TASK OBJECTIVE
Collect each line holding the string "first".

DATA TO USE
* Begin *

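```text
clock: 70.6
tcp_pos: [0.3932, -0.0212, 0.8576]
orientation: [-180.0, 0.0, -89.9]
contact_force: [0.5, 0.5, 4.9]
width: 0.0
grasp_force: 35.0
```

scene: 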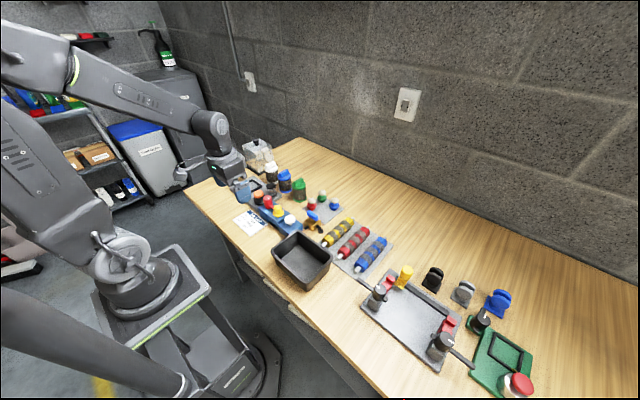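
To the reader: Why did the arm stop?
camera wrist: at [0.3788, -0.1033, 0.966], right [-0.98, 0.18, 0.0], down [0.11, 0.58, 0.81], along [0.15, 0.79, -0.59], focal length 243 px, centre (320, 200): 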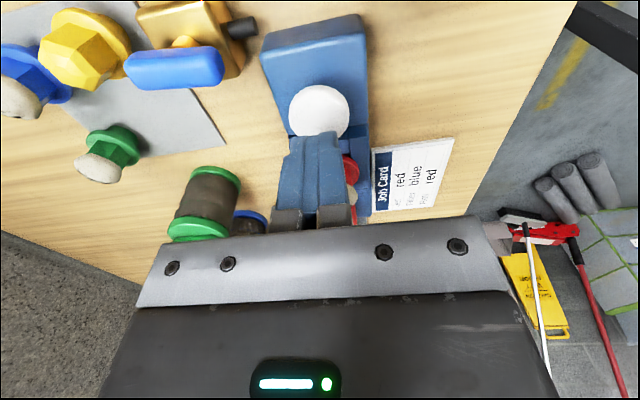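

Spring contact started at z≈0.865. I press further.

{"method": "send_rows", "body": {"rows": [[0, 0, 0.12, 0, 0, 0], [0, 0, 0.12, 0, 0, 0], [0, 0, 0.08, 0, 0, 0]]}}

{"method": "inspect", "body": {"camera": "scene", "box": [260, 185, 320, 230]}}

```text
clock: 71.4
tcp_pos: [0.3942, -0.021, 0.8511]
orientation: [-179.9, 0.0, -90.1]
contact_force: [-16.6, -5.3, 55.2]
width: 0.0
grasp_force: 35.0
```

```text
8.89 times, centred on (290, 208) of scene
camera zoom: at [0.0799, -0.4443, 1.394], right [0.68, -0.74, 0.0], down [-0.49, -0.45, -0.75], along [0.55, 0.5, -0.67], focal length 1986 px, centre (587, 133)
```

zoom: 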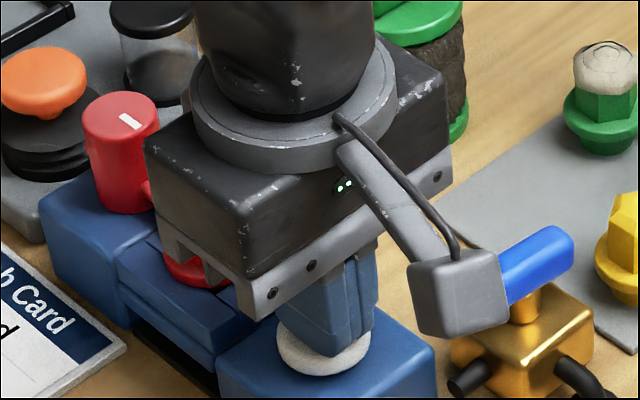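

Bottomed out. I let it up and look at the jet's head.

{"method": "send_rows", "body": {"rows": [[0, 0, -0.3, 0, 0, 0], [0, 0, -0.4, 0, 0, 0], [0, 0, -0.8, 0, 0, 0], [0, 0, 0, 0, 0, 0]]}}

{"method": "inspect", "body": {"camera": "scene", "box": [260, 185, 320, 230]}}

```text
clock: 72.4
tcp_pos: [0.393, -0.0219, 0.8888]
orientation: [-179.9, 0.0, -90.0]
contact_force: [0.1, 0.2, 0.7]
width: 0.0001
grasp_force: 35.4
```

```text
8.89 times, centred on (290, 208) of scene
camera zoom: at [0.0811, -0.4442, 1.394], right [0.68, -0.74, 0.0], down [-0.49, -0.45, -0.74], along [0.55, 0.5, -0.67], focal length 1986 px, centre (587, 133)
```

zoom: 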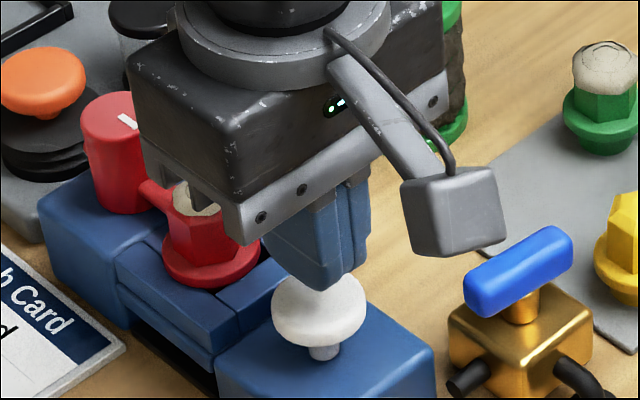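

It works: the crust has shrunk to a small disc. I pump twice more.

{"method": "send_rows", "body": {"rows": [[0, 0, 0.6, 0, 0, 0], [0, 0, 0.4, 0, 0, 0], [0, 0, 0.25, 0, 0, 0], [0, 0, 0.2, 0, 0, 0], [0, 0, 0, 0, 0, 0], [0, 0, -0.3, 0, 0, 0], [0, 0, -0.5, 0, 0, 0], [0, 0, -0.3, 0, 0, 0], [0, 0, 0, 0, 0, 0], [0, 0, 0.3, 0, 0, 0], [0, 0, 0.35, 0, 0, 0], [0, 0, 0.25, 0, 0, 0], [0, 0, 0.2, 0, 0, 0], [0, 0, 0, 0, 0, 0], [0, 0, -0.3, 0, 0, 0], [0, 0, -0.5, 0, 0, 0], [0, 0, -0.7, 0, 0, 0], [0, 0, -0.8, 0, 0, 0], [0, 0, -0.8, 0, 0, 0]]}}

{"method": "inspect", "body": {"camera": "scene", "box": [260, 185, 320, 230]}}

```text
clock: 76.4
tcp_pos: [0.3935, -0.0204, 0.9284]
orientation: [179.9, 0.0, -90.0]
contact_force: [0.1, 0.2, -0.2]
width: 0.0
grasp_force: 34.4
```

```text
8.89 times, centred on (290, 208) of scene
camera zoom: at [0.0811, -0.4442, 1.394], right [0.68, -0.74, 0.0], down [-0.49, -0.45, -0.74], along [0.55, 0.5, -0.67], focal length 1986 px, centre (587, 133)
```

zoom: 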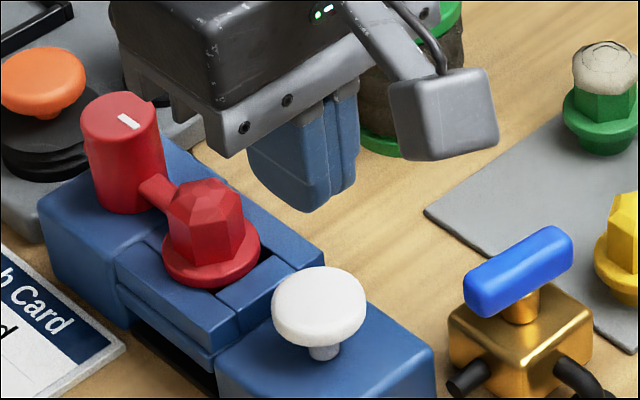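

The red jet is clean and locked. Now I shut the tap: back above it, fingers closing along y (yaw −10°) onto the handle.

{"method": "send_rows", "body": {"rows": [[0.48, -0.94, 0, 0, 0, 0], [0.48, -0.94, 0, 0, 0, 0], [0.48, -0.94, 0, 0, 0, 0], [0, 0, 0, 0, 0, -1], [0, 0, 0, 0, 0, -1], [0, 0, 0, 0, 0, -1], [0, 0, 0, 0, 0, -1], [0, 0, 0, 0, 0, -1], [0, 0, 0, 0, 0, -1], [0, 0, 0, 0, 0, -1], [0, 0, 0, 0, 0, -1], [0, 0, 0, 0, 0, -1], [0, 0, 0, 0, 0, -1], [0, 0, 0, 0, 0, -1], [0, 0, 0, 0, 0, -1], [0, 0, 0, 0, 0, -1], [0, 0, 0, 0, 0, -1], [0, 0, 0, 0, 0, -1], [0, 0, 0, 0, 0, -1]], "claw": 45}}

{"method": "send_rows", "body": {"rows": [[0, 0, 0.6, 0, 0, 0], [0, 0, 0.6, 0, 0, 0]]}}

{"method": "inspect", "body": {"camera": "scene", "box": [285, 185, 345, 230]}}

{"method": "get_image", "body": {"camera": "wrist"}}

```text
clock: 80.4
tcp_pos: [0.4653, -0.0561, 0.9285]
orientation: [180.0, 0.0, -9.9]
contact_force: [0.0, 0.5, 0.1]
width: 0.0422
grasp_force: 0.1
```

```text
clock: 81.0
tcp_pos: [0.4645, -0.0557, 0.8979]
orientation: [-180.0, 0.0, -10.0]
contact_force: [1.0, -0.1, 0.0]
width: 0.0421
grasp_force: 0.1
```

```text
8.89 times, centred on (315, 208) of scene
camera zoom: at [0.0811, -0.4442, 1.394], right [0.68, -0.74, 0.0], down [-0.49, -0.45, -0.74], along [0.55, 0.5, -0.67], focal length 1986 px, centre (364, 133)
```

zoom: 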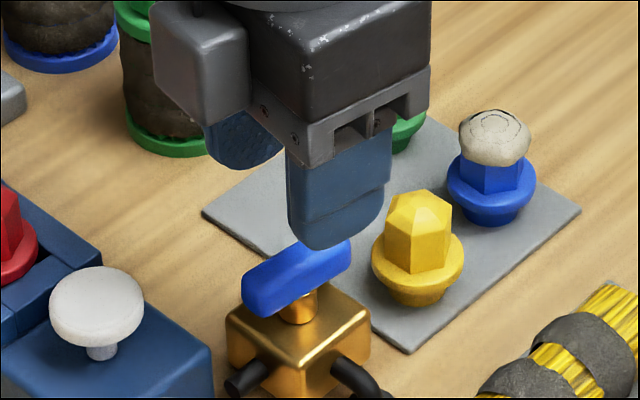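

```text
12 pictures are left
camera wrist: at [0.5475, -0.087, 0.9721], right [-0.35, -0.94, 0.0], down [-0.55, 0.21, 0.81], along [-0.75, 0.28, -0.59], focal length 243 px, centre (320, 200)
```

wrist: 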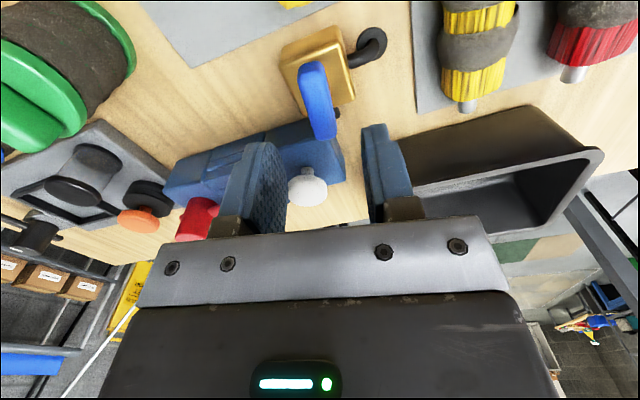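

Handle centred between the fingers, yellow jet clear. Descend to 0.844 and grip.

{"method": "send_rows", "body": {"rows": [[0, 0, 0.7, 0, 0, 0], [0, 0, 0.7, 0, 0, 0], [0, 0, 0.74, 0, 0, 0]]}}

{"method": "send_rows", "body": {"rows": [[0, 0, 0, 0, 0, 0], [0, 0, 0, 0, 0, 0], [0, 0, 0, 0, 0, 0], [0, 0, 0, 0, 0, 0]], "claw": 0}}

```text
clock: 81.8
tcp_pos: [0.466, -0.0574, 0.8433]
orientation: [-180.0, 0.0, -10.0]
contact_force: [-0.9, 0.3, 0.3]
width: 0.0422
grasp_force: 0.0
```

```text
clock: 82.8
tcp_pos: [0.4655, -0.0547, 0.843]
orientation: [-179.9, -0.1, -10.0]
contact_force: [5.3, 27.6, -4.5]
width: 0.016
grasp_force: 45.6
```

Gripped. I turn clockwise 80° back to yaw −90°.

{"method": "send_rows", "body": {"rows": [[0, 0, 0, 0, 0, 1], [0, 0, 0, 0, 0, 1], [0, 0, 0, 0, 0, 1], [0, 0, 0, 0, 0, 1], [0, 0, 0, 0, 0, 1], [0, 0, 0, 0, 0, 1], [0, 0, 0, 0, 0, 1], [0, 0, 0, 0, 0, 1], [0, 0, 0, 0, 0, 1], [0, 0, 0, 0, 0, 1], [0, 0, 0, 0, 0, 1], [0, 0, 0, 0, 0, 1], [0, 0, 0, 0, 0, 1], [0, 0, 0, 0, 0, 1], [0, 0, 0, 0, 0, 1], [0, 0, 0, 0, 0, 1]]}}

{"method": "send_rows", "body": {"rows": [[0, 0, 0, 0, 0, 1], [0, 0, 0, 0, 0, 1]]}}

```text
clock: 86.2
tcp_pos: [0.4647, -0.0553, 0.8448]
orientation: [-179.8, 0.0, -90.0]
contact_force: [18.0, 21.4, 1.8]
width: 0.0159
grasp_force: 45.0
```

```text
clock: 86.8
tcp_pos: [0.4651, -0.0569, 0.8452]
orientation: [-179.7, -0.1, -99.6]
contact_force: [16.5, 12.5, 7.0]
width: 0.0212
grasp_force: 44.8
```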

* End *
* Begin *

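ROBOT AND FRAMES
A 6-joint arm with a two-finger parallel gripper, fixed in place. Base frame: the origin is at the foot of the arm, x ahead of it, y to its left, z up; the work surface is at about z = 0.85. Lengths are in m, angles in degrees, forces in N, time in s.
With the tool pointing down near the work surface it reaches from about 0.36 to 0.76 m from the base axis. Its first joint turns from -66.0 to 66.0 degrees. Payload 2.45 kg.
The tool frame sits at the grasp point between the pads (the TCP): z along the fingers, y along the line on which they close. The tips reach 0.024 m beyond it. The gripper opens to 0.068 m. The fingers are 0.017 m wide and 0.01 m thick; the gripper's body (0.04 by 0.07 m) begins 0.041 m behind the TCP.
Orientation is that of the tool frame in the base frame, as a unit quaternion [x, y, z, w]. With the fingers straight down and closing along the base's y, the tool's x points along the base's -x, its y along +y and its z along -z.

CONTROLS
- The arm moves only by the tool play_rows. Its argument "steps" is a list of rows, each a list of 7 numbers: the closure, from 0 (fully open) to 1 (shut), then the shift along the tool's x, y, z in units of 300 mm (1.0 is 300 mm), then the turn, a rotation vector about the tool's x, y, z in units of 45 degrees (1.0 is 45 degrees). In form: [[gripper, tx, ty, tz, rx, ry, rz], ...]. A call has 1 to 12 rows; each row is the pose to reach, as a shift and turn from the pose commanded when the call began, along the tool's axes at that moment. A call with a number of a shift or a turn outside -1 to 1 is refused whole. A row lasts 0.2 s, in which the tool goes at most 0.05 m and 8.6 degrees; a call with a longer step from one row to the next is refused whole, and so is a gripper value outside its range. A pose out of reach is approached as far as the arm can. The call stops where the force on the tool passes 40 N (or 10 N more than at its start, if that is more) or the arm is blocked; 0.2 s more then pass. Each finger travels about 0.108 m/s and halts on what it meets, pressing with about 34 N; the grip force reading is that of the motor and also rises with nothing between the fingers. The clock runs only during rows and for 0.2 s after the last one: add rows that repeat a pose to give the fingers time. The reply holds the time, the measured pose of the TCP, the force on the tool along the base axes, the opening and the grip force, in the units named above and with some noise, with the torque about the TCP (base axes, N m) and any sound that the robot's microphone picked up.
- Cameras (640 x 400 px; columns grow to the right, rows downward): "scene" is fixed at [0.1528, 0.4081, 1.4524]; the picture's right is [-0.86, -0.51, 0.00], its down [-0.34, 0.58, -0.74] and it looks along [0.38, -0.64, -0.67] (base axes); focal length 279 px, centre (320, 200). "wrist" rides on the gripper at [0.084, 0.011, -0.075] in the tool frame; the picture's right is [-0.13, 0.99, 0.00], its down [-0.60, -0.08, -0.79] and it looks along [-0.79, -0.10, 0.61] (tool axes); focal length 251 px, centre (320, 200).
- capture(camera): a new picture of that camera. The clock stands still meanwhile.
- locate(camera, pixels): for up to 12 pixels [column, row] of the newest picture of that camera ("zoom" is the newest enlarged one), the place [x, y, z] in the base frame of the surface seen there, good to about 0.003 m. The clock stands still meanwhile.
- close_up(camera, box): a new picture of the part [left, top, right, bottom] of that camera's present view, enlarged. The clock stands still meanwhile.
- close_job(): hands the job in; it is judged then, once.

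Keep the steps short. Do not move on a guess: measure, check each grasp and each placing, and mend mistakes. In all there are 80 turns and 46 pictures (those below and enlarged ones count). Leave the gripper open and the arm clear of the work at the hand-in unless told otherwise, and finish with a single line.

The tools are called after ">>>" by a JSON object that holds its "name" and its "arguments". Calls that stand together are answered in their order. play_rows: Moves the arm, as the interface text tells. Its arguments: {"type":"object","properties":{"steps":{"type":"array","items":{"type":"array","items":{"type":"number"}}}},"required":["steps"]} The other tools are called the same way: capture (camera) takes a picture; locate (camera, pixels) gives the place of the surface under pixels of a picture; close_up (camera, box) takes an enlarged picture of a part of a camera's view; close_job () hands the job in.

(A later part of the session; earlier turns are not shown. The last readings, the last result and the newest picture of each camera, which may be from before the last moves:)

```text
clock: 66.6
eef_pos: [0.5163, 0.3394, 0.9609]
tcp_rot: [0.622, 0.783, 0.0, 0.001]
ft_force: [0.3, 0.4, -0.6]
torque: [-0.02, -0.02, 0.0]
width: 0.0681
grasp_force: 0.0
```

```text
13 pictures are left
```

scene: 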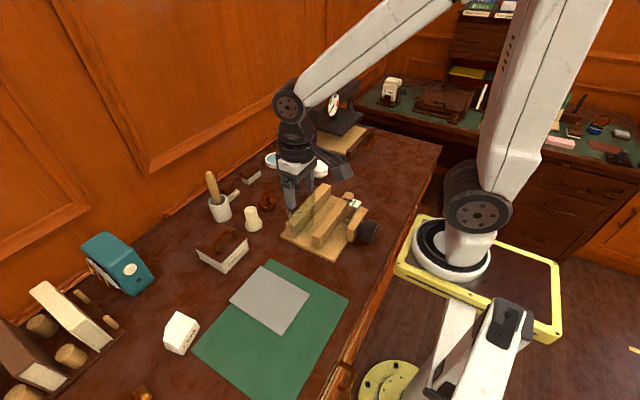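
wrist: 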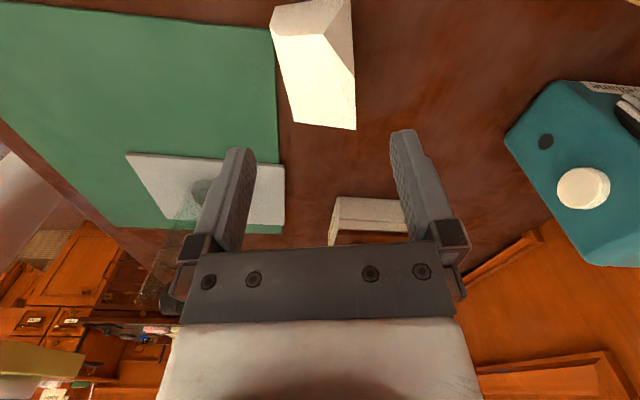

* End *
* Begin *

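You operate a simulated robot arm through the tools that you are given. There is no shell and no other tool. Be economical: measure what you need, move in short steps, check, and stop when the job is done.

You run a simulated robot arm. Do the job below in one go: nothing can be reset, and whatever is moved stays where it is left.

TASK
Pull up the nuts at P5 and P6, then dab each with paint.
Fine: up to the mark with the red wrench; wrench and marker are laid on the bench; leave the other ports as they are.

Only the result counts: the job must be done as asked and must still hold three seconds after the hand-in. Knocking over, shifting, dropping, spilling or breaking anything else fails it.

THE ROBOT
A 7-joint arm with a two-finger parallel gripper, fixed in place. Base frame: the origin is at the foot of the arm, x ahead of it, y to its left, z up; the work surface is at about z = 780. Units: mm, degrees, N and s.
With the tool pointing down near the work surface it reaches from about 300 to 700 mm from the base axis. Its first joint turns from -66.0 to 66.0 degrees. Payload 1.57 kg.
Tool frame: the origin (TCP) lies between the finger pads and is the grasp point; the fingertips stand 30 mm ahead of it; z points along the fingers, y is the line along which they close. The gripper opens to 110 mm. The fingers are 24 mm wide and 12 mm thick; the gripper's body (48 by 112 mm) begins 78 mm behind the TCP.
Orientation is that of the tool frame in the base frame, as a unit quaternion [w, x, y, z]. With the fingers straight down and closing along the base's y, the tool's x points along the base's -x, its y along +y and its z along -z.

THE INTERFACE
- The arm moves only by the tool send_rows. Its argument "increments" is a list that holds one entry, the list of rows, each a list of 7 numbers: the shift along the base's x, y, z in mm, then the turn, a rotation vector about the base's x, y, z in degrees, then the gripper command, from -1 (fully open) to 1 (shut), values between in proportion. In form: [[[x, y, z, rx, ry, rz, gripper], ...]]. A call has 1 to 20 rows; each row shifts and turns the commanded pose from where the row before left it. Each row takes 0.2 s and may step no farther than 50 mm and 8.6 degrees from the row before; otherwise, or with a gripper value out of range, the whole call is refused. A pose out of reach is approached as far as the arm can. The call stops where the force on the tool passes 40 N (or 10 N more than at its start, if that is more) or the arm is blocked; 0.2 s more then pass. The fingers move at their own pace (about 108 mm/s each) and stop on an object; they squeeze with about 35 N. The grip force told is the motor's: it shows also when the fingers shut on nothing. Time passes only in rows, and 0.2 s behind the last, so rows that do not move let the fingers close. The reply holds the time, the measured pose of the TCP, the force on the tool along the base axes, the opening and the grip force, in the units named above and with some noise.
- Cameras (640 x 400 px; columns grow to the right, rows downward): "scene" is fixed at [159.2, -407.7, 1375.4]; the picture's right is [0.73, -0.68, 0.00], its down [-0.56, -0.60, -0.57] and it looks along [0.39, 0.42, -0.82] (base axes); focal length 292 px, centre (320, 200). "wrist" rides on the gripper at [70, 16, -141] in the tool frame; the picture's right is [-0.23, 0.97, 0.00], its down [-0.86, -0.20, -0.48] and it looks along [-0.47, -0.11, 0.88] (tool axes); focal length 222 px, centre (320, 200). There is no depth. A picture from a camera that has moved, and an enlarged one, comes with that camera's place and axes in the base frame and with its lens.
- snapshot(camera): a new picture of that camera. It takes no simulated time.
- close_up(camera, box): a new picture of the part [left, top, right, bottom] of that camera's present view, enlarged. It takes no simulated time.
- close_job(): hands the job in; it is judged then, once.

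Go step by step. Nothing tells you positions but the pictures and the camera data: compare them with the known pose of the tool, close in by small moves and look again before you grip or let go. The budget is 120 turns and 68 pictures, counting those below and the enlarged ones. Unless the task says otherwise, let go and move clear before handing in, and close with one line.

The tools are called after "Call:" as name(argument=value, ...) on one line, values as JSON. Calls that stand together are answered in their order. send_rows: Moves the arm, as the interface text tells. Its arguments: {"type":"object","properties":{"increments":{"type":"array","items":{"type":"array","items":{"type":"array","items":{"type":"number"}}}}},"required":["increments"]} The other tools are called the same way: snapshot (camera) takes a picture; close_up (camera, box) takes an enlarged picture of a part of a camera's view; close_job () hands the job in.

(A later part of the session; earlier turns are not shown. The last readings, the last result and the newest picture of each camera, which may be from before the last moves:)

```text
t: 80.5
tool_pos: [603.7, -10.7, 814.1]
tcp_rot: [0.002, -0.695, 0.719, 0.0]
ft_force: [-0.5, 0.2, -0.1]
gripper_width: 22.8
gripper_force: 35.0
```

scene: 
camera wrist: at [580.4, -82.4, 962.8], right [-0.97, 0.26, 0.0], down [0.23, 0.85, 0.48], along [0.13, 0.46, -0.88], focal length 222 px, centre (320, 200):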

* End *

COMPLETE OUTPUT
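With the tool pointing down near the work surface it reaches from about 0.36 to 0.76 m from the base axis. Its first joint turns from -66.0 to 66.0 degrees. Payload 2.45 kg.
With the tool pointing down near the work surface it reaches from about 300 to 700 mm from the base axis. Its first joint turns from -66.0 to 66.0 degrees. Payload 1.57 kg.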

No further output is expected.